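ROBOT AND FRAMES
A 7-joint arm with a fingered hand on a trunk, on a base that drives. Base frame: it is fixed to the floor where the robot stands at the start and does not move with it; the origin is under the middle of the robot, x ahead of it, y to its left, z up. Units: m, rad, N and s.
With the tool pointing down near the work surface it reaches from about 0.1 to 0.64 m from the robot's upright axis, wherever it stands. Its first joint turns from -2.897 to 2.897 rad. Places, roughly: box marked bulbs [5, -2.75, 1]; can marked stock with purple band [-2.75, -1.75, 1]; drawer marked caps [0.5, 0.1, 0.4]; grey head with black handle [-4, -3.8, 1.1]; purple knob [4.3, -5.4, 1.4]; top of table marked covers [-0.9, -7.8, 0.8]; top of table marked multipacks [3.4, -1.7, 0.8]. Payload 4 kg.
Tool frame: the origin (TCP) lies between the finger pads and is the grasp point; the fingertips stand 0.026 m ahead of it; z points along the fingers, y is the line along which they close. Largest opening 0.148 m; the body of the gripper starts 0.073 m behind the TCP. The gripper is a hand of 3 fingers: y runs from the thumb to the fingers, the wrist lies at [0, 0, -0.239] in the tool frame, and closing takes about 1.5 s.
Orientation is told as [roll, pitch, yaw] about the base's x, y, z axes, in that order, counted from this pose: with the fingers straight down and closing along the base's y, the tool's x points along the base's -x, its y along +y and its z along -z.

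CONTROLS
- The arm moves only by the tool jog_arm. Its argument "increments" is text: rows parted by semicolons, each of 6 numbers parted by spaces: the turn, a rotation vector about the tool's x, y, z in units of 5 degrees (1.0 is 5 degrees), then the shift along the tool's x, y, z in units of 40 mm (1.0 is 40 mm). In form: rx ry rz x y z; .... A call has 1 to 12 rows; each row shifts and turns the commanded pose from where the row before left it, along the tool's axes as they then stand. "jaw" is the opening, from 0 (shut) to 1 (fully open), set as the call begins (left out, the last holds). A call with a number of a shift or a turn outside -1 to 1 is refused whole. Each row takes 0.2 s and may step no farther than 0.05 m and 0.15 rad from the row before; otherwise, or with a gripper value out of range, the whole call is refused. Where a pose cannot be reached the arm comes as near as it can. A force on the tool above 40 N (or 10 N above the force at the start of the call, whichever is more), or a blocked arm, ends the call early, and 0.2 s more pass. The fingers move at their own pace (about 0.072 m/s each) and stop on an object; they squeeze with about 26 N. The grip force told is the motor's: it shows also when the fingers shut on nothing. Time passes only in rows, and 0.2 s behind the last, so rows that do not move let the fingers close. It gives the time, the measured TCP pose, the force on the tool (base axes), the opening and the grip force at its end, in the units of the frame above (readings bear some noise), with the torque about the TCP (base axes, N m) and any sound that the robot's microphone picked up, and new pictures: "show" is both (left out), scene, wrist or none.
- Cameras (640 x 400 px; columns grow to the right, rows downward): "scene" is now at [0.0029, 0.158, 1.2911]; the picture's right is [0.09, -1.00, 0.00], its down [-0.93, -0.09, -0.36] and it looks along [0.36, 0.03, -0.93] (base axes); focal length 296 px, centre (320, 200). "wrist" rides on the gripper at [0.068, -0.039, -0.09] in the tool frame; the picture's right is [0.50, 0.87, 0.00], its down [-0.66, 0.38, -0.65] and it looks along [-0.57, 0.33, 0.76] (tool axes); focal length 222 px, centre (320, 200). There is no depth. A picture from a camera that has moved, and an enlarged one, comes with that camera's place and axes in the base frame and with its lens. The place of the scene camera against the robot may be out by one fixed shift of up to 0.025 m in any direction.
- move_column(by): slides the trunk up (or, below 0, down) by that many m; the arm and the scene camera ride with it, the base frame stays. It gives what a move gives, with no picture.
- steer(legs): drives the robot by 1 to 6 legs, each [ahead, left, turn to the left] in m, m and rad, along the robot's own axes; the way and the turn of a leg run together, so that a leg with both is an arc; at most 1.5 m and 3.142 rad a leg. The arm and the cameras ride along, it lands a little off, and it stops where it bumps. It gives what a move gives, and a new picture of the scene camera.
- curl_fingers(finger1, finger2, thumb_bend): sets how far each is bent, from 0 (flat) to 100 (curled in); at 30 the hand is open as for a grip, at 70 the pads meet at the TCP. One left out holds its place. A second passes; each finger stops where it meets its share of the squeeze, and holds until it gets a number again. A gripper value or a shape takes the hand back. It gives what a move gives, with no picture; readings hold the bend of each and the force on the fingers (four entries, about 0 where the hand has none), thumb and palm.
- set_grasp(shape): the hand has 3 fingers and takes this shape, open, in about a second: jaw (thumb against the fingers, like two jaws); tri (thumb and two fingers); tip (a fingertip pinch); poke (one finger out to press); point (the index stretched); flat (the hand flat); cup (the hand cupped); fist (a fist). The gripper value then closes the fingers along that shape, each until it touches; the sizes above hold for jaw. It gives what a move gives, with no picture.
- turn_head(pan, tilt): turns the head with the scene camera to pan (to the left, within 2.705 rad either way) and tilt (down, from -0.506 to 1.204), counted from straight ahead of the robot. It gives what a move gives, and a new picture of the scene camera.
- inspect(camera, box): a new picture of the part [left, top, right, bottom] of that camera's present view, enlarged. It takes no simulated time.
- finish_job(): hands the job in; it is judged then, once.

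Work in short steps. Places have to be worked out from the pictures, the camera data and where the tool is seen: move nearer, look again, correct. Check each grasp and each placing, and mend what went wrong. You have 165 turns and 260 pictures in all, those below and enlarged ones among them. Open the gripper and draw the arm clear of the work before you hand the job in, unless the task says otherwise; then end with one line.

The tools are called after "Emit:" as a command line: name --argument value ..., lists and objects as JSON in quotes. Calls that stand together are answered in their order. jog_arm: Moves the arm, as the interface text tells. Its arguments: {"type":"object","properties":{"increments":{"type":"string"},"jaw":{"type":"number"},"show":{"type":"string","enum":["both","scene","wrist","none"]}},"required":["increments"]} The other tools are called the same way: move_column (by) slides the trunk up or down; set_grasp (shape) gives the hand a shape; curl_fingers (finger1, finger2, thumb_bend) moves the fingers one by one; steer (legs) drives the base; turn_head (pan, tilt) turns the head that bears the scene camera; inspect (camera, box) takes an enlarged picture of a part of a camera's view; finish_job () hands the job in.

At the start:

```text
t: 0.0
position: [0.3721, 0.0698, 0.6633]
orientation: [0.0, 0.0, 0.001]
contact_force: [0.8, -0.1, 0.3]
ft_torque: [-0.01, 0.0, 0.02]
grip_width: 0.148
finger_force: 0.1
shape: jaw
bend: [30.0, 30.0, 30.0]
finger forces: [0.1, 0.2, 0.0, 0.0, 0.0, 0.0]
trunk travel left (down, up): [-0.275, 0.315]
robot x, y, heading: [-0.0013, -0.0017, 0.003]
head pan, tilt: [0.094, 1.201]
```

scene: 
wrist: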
────────────────────
Aim:
Pick out all the lines with the word "legs" in them and copy them.

Solution to this exercise:
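- steer(legs): drives the robot by 1 to 6 legs, each [ahead, left, turn to the left] in m, m and rad, along the robot's own axes; the way and the turn of a leg run together, so that a leg with both is an arc; at most 1.5 m and 3.142 rad a leg. The arm and the cameras ride along, it lands a little off, and it stops where it bumps. It gives what a move gives, and a new picture of the scene camera.
The tools are called after "Emit:" as a command line: name --argument value ..., lists and objects as JSON in quotes. Calls that stand together are answered in their order. jog_arm: Moves the arm, as the interface text tells. Its arguments: {"type":"object","properties":{"increments":{"type":"string"},"jaw":{"type":"number"},"show":{"type":"string","enum":["both","scene","wrist","none"]}},"required":["increments"]} The other tools are called the same way: move_column (by) slides the trunk up or down; set_grasp (shape) gives the hand a shape; curl_fingers (finger1, finger2, thumb_bend) moves the fingers one by one; steer (legs) drives the base; turn_head (pan, tilt) turns the head that bears the scene camera; inspect (camera, box) takes an enlarged picture of a part of a camera's view; finish_job () hands the job in.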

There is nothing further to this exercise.